* **What this task involves**
Produce a word-for-word copy of the listing below without its pictures.

* **Data lines**
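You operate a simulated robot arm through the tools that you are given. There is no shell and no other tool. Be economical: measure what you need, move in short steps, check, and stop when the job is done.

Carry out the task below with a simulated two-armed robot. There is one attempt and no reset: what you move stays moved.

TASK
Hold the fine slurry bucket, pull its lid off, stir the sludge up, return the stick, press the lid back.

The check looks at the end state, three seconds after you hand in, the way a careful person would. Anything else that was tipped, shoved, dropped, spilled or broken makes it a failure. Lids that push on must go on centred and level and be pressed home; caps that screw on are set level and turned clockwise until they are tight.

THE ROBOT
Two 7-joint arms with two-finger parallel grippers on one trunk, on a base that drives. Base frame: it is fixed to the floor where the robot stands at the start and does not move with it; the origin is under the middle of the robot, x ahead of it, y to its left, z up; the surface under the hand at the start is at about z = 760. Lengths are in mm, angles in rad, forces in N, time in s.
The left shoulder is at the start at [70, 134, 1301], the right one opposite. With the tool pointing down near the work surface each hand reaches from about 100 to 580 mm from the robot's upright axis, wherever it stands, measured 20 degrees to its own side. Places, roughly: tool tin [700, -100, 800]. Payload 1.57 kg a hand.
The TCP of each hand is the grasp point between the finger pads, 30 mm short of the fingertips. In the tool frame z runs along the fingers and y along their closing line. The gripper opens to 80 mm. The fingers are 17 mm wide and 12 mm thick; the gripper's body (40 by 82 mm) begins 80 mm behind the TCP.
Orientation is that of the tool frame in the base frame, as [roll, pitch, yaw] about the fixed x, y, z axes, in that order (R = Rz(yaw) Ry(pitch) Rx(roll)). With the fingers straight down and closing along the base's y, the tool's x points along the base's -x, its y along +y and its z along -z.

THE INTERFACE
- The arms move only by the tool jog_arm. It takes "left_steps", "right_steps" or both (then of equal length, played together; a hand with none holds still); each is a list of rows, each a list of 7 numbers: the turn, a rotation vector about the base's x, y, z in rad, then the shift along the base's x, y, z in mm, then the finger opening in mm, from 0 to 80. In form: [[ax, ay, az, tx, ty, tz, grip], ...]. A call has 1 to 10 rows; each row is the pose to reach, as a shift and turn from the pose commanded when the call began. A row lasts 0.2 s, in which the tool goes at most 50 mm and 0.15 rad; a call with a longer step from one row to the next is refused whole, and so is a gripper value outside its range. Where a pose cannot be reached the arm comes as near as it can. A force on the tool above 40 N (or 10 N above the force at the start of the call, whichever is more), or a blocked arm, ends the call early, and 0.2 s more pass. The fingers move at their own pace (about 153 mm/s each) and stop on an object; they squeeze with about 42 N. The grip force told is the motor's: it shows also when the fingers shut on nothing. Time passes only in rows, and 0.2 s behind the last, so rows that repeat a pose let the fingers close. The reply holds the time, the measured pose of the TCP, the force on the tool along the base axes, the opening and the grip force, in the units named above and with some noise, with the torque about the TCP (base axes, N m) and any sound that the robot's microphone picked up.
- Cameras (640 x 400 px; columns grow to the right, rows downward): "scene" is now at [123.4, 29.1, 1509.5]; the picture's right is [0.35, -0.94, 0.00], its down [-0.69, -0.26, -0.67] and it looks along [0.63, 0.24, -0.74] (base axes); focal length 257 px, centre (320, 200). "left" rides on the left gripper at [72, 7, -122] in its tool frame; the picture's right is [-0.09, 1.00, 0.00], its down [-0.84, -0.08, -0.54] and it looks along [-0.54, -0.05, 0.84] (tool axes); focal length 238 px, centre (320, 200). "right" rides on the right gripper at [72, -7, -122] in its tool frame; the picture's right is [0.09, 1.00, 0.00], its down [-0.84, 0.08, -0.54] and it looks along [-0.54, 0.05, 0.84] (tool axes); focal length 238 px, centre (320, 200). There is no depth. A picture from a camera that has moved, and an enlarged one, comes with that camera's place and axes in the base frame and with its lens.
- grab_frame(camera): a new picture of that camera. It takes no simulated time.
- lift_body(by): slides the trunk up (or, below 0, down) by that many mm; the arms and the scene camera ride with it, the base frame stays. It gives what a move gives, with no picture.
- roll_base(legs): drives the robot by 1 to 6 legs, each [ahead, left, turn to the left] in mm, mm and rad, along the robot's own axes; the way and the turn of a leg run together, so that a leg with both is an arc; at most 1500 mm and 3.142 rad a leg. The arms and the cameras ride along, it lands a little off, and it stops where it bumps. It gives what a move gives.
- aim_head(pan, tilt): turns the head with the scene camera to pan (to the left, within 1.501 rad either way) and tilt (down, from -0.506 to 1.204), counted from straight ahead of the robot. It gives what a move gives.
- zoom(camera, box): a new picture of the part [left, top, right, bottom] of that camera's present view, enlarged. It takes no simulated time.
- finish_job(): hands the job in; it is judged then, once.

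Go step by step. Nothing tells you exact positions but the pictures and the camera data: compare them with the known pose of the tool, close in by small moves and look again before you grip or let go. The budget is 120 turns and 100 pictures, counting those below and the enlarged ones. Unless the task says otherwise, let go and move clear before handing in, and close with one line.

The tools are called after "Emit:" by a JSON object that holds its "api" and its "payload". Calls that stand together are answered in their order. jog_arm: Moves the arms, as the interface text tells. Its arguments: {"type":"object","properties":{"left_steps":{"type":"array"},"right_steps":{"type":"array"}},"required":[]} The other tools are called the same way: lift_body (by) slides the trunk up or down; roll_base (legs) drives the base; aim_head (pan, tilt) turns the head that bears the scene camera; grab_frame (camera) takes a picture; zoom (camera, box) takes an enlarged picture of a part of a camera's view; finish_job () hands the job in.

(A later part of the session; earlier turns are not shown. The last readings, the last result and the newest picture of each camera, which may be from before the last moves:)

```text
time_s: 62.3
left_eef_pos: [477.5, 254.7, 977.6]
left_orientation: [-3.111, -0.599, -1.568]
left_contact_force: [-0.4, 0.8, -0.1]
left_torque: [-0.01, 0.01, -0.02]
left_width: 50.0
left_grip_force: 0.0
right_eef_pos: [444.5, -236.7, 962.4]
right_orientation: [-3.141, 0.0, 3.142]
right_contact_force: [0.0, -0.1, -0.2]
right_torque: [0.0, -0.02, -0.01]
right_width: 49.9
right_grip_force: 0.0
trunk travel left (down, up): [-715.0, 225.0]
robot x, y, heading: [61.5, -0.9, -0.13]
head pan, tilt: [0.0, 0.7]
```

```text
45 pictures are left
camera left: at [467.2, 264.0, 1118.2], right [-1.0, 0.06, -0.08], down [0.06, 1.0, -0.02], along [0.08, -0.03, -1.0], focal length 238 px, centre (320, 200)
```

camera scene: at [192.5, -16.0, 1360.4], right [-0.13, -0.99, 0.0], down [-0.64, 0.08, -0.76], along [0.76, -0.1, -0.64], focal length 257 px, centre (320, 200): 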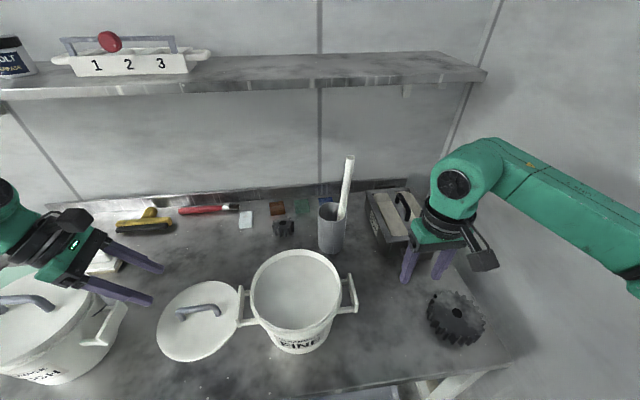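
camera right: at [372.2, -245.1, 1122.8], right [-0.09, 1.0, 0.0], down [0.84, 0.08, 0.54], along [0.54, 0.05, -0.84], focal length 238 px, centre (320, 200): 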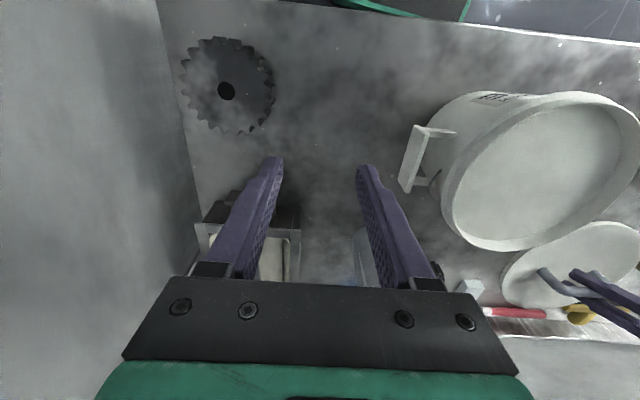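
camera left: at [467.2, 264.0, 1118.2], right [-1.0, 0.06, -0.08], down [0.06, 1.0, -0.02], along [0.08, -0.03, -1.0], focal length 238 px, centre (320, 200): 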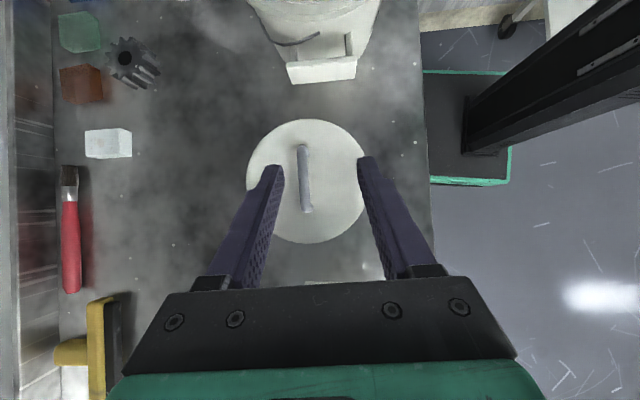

* **Full answer**
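You operate a simulated robot arm through the tools that you are given. There is no shell and no other tool. Be economical: measure what you need, move in short steps, check, and stop when the job is done.

Carry out the task below with a simulated two-armed robot. There is one attempt and no reset: what you move stays moved.

TASK
Hold the fine slurry bucket, pull its lid off, stir the sludge up, return the stick, press the lid back.

The check looks at the end state, three seconds after you hand in, the way a careful person would. Anything else that was tipped, shoved, dropped, spilled or broken makes it a failure. Lids that push on must go on centred and level and be pressed home; caps that screw on are set level and turned clockwise until they are tight.

THE ROBOT
Two 7-joint arms with two-finger parallel grippers on one trunk, on a base that drives. Base frame: it is fixed to the floor where the robot stands at the start and does not move with it; the origin is under the middle of the robot, x ahead of it, y to its left, z up; the surface under the hand at the start is at about z = 760. Lengths are in mm, angles in rad, forces in N, time in s.
The left shoulder is at the start at [70, 134, 1301], the right one opposite. With the tool pointing down near the work surface each hand reaches from about 100 to 580 mm from the robot's upright axis, wherever it stands, measured 20 degrees to its own side. Places, roughly: tool tin [700, -100, 800]. Payload 1.57 kg a hand.
The TCP of each hand is the grasp point between the finger pads, 30 mm short of the fingertips. In the tool frame z runs along the fingers and y along their closing line. The gripper opens to 80 mm. The fingers are 17 mm wide and 12 mm thick; the gripper's body (40 by 82 mm) begins 80 mm behind the TCP.
Orientation is that of the tool frame in the base frame, as [roll, pitch, yaw] about the fixed x, y, z axes, in that order (R = Rz(yaw) Ry(pitch) Rx(roll)). With the fingers straight down and closing along the base's y, the tool's x points along the base's -x, its y along +y and its z along -z.

THE INTERFACE
- The arms move only by the tool jog_arm. It takes "left_steps", "right_steps" or both (then of equal length, played together; a hand with none holds still); each is a list of rows, each a list of 7 numbers: the turn, a rotation vector about the base's x, y, z in rad, then the shift along the base's x, y, z in mm, then the finger opening in mm, from 0 to 80. In form: [[ax, ay, az, tx, ty, tz, grip], ...]. A call has 1 to 10 rows; each row is the pose to reach, as a shift and turn from the pose commanded when the call began. A row lasts 0.2 s, in which the tool goes at most 50 mm and 0.15 rad; a call with a longer step from one row to the next is refused whole, and so is a gripper value outside its range. Where a pose cannot be reached the arm comes as near as it can. A force on the tool above 40 N (or 10 N above the force at the start of the call, whichever is more), or a blocked arm, ends the call early, and 0.2 s more pass. The fingers move at their own pace (about 153 mm/s each) and stop on an object; they squeeze with about 42 N. The grip force told is the motor's: it shows also when the fingers shut on nothing. Time passes only in rows, and 0.2 s behind the last, so rows that repeat a pose let the fingers close. The reply holds the time, the measured pose of the TCP, the force on the tool along the base axes, the opening and the grip force, in the units named above and with some noise, with the torque about the TCP (base axes, N m) and any sound that the robot's microphone picked up.
- Cameras (640 x 400 px; columns grow to the right, rows downward): "scene" is now at [123.4, 29.1, 1509.5]; the picture's right is [0.35, -0.94, 0.00], its down [-0.69, -0.26, -0.67] and it looks along [0.63, 0.24, -0.74] (base axes); focal length 257 px, centre (320, 200). "left" rides on the left gripper at [72, 7, -122] in its tool frame; the picture's right is [-0.09, 1.00, 0.00], its down [-0.84, -0.08, -0.54] and it looks along [-0.54, -0.05, 0.84] (tool axes); focal length 238 px, centre (320, 200). "right" rides on the right gripper at [72, -7, -122] in its tool frame; the picture's right is [0.09, 1.00, 0.00], its down [-0.84, 0.08, -0.54] and it looks along [-0.54, 0.05, 0.84] (tool axes); focal length 238 px, centre (320, 200). There is no depth. A picture from a camera that has moved, and an enlarged one, comes with that camera's place and axes in the base frame and with its lens.
- grab_frame(camera): a new picture of that camera. It takes no simulated time.
- lift_body(by): slides the trunk up (or, below 0, down) by that many mm; the arms and the scene camera ride with it, the base frame stays. It gives what a move gives, with no picture.
- roll_base(legs): drives the robot by 1 to 6 legs, each [ahead, left, turn to the left] in mm, mm and rad, along the robot's own axes; the way and the turn of a leg run together, so that a leg with both is an arc; at most 1500 mm and 3.142 rad a leg. The arms and the cameras ride along, it lands a little off, and it stops where it bumps. It gives what a move gives.
- aim_head(pan, tilt): turns the head with the scene camera to pan (to the left, within 1.501 rad either way) and tilt (down, from -0.506 to 1.204), counted from straight ahead of the robot. It gives what a move gives.
- zoom(camera, box): a new picture of the part [left, top, right, bottom] of that camera's present view, enlarged. It takes no simulated time.
- finish_job(): hands the job in; it is judged then, once.

Go step by step. Nothing tells you exact positions but the pictures and the camera data: compare them with the known pose of the tool, close in by small moves and look again before you grip or let go. The budget is 120 turns and 100 pictures, counting those below and the enlarged ones. Unless the task says otherwise, let go and move clear before handing in, and close with one line.

The tools are called after "Emit:" by a JSON object that holds its "api" and its "payload". Calls that stand together are answered in their order. jog_arm: Moves the arms, as the interface text tells. Its arguments: {"type":"object","properties":{"left_steps":{"type":"array"},"right_steps":{"type":"array"}},"required":[]} The other tools are called the same way: lift_body (by) slides the trunk up or down; roll_base (legs) drives the base; aim_head (pan, tilt) turns the head that bears the scene camera; grab_frame (camera) takes a picture; zoom (camera, box) takes an enlarged picture of a part of a camera's view; finish_job () hands the job in.

(A later part of the session; earlier turns are not shown. The last readings, the last result and the newest picture of each camera, which may be from before the last moves:)

```text
time_s: 62.3
left_eef_pos: [477.5, 254.7, 977.6]
left_orientation: [-3.111, -0.599, -1.568]
left_contact_force: [-0.4, 0.8, -0.1]
left_torque: [-0.01, 0.01, -0.02]
left_width: 50.0
left_grip_force: 0.0
right_eef_pos: [444.5, -236.7, 962.4]
right_orientation: [-3.141, 0.0, 3.142]
right_contact_force: [0.0, -0.1, -0.2]
right_torque: [0.0, -0.02, -0.01]
right_width: 49.9
right_grip_force: 0.0
trunk travel left (down, up): [-715.0, 225.0]
robot x, y, heading: [61.5, -0.9, -0.13]
head pan, tilt: [0.0, 0.7]
```

```text
45 pictures are left
camera left: at [467.2, 264.0, 1118.2], right [-1.0, 0.06, -0.08], down [0.06, 1.0, -0.02], along [0.08, -0.03, -1.0], focal length 238 px, centre (320, 200)
```

camera scene: at [192.5, -16.0, 1360.4], right [-0.13, -0.99, 0.0], down [-0.64, 0.08, -0.76], along [0.76, -0.1, -0.64], focal length 257 px, centre (320, 200): 
camera right: at [372.2, -245.1, 1122.8], right [-0.09, 1.0, 0.0], down [0.84, 0.08, 0.54], along [0.54, 0.05, -0.84], focal length 238 px, centre (320, 200): 
camera left: at [467.2, 264.0, 1118.2], right [-1.0, 0.06, -0.08], down [0.06, 1.0, -0.02], along [0.08, -0.03, -1.0], focal length 238 px, centre (320, 200): 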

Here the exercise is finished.